At the very front of the very first car of the very first Silver Line train on Saturday, I met some serious transit fans. And all of them were way shorter than me.
“I’m a Metro geek,” proudly proclaimed Duncan Richards, 9, who was carrying a yellow poster he’d made in honor of the occasion. A letter he sent to Metro had scored him Silver Line hand sanitizer, a Frisbee and other swag, plus tickets for him and his dad to go to the opening ceremony. (“He’s the one with the connections,” Steven Richards said as he pulled on the VIP badge around his neck.)
The Richards live near the Glenmont station, but Duncan is certain he’ll be visiting the new Silver Line stops a lot.
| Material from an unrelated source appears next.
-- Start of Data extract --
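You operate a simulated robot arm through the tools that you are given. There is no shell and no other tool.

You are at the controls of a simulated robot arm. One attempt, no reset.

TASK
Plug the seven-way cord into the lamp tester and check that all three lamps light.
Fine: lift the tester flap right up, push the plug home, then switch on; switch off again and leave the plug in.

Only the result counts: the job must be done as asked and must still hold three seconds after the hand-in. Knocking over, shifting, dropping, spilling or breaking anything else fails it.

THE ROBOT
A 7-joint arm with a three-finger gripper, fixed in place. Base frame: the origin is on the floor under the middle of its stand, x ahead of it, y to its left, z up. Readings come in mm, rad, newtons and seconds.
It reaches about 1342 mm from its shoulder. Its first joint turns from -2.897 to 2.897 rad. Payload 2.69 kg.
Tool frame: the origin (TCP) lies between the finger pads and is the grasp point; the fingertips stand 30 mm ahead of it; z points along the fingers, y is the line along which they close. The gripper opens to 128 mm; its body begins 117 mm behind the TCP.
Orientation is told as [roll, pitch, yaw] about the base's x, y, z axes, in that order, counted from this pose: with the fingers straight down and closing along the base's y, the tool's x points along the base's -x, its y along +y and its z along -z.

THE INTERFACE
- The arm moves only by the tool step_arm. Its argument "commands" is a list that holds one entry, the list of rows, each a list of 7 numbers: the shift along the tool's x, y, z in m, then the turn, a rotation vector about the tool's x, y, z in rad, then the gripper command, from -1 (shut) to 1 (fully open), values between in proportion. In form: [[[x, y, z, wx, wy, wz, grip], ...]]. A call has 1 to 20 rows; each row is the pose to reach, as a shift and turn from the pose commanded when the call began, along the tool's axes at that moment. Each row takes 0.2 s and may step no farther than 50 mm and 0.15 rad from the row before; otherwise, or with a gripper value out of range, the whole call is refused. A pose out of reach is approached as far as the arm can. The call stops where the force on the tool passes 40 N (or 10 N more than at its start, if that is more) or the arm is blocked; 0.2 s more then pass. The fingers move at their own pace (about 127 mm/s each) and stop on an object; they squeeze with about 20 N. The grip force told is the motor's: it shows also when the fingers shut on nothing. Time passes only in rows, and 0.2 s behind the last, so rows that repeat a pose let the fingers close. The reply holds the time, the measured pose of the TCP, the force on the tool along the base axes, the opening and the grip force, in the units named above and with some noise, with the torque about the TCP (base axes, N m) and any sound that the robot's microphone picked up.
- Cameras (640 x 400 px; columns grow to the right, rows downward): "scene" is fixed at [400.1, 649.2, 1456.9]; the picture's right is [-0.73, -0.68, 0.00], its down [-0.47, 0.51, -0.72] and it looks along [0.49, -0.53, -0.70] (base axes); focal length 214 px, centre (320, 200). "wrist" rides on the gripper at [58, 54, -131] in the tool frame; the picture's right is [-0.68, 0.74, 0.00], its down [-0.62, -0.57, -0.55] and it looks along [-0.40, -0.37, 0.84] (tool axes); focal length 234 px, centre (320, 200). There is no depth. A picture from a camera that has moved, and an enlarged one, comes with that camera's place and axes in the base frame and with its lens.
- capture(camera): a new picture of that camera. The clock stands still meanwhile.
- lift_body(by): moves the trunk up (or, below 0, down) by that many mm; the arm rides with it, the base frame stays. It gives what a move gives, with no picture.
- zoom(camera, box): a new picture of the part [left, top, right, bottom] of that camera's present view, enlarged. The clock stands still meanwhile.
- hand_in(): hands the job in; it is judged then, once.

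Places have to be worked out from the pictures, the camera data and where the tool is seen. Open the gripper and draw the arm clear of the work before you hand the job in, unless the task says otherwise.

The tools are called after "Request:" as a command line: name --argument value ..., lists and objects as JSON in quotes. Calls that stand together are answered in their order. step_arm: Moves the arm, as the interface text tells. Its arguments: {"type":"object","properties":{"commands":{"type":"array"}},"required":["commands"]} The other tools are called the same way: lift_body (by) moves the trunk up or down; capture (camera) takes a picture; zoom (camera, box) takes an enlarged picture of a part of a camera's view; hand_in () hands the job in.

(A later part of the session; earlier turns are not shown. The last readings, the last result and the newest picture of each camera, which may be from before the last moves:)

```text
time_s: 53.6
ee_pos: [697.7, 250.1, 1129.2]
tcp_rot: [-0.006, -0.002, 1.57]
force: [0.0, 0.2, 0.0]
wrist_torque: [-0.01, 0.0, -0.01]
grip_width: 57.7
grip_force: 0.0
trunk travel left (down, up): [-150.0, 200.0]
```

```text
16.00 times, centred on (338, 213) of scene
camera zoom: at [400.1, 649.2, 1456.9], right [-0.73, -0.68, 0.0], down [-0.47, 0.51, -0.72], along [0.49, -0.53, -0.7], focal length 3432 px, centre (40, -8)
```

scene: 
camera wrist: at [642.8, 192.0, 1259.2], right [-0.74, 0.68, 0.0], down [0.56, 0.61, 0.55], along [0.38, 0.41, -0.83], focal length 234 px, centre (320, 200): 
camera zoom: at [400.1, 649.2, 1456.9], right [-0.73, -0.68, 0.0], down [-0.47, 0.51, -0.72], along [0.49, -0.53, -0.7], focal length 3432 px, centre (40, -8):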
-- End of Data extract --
In exchange for getting to ride, he said, he’ll just have to suffer through shopping trips with his mom.
There’s a good chance he’ll wind up next to Jaden Knueven again. The 10-year-old Reston resident had dragged his parents to the Wiehle-Reston East station that morning. “We were the first in line, and we stood there for 2½ hours,” Jaden told me. (His mom and dad just offered pained smiles in response.)
Completing the prepubescent pack was 10-year-old Joshua Hirschfeld of Columbia, Md. Since the age of 6, he’s been driving subway simulators on his computer. And the family can’t visit a new city without experiencing its transit system “end to end,” added his dad, Steven.
This youthful exuberance isn’t just adorable. It’s also justified. If anyone should be thrilled by Metro’s progress, it’s elementary school students.
When the time comes to start looking at colleges, they’ll be able to ride new rail cars out to Dulles. When they’re ready to join the workforce, Tysons, may actually resemble a walkable, bikable place. And when they have young kids of their own, Metro could be implementing the 2040 plan, which calls for trains running through Georgetown and a loop around downtown.
Duncan, who hopes to grow up to be a part-time Metro operator and part-time lawyer, dreams that he’ll get to drive that new train. If he does, I’ll make sure I’m at the very front of the very first car — even if I need to use a cane to get there.